[start of Material provided]

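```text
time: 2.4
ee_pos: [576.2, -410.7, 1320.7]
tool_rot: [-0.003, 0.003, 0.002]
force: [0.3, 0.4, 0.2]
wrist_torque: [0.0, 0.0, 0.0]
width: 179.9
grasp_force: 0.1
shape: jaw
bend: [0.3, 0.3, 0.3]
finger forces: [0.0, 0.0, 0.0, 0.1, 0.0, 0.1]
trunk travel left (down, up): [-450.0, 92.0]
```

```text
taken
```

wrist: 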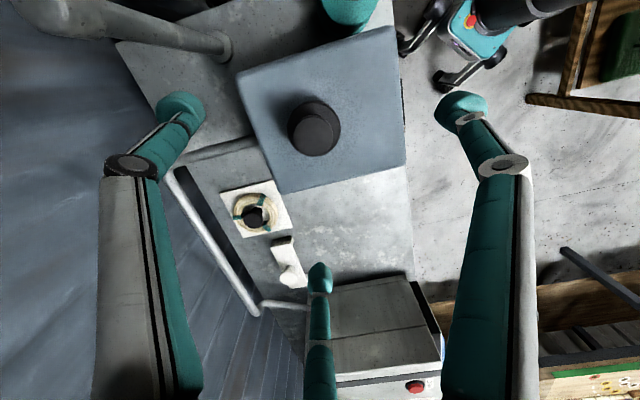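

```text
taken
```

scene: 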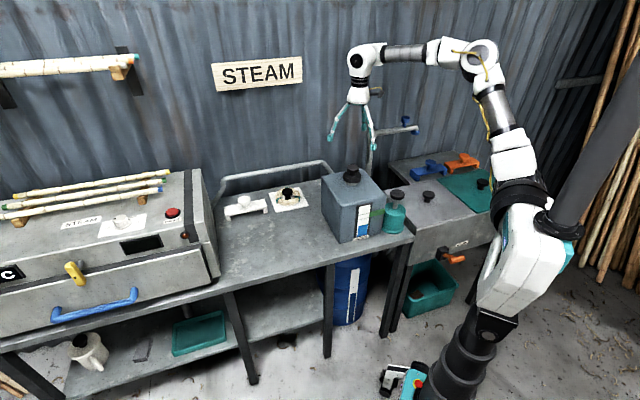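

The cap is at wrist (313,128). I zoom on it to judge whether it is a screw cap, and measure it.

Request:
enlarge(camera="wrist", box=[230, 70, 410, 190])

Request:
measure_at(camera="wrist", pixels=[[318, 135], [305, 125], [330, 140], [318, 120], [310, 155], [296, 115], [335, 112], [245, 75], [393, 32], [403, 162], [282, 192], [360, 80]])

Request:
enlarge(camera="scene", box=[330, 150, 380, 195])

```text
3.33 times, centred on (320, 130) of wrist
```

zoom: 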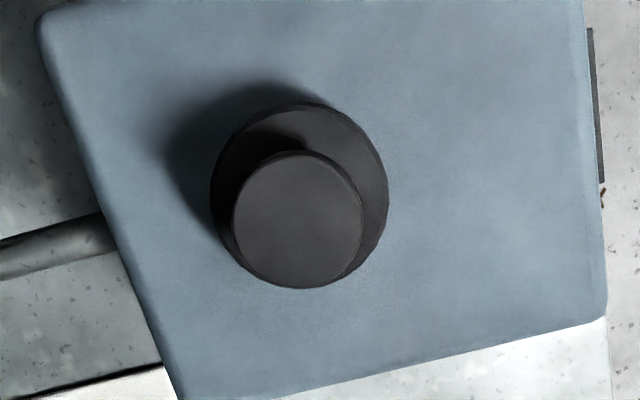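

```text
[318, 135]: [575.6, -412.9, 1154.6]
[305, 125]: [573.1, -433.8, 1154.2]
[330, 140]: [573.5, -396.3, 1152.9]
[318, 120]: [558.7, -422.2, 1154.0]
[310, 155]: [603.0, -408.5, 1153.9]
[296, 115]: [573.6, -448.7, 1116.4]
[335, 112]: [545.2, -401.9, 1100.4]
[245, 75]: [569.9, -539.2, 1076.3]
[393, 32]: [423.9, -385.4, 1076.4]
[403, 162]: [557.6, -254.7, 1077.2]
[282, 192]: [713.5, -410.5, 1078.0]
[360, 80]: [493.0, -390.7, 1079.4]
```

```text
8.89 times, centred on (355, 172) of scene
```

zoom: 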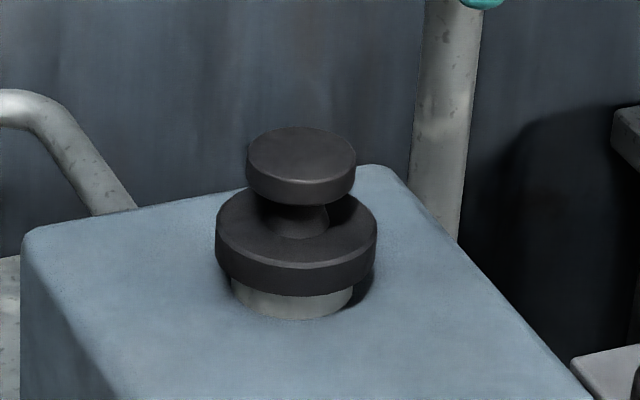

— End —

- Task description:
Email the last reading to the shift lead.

[end of Material provided]
[start of Passage given]

Ratusan orang dari berbagai kalangan hadiri Aksi Kamisan di depan Istana Merdeka yang pada Kamis kali ini (27/7) sudah mencapai Kamis ke-500. Dengan mengangkat tema “500 Kamis Cuma Janji Manis”, Aksi Kamisan ini kembali mempertanyakan komitmen pemerintahan Joko Widodo dalam menuntaskan kasus-kasus pelanggaran HAM masa lalu. Selain para tokoh seperti Franz Magnis Suseno, grup band Efek Rumah Kaca pun turut bersolidaritas pada Aksi Kamisan kali ini.
Pada sesi refleksi di Aksi Kamisan ke-500 ini, Prof. Franz Magnis Suseno menyampaikan, bahwa hal yang paling penting dan mendasar terkait kasus-kasus pelanggaran HAM masa lalu adalah jujur dan terbuka. Dalam pesannya tersebut Prof. Franz Magnis Suseno menekankan bahwa pemerintah dan masyarakat harus mengakui adanya peristiwa dan korban pelanggaran HAM. Menurutnya, tanpa pengakuan seperti itu mustahil akan adanya penyelesaian.
“Saya menghimbau kepada Pemerintah Indonesia, agar tidak usah takut untuk mengakui korban. Hanya dengan mengakui, kita bisa berdamai dengan masa lalu. Kita sama-sama menyesali peristiwa tragis tersebut, dan dengan kesungguhan hati untuk mengakui maka selanjutnya kita bisa membangun bangsa dengan lebih baik,” pesan Prof. Franz Magnis Suseno yang akrab disapa Romo Magniz.
Selain Romo Magniz, hadir pula Arfi Bambani Sekjen Aliansi Jurnalis Independen (AJI) pada peringatan Aksi Kamisan ke-500 ini. Pada kesempatannya untuk memberikan refleksi ia menyinggung kasus 27 Juli 1996 (Kudatuli), kasus yang juga banyak menimbulkan korban pelanggaran HAM ini jatuh bertepatan dengan Aksi Kamisan yang ke-500. Ia mengenang bagaiman 21 tahun yang lalu, pada tanggal 27 Juli 1996, banyak dari kawan-kawan aktivis yang mendukung Megawati beserta PDI-nya, menjadi korban kekerasan dan penghilangan paksa. Kemudian, Arfi juga memunculkan sebuah ironi saat melihat partai penguasa yang notabene adalah partai dari Megawati tak berdaya mengusut tuntas kasus pelanggaran HAM 21 tahun lalu tersebut.

[end of Passage given]

- Task description:
Keep the passage given going from its last sentence.

- Result of this task:
Lebih lanjut, Arfi Bambani menggambarkan kekuasaan sipil yang berkuasa saat ini merupakan hasil daripada reformasi yang berdarah-darah, yang bahkan korbannya masih hilang hingga saat ini. Namun pada kenyataannya, kelompok sipil yang berkuasa hari ini masih saja acuh untuk mengusut tuntas kasus pelanggaran HAM selama tahun 1996-1998.
“Impunitas dalam pelanggaran HAM yang masih berlangsung hingga saat ini, dikarenakan aparatur Negara tidak memiliki kehendak nurani. Selain itu, ia disebabkan oleh masih berlakunya eksistensi rezim Pengadilan Militer. Banyak kasus pelanggaran HAM terhadap jurnalis, mulai dari kekerasan fisik, intimidasi, hingga pelecehan seksual, tidak sampai ke pengadilan dikarenakan para pelaku seperti polisi dan militer, berlindung dibalik rezim pengadilan militer”, ungkap Arfi Bambani.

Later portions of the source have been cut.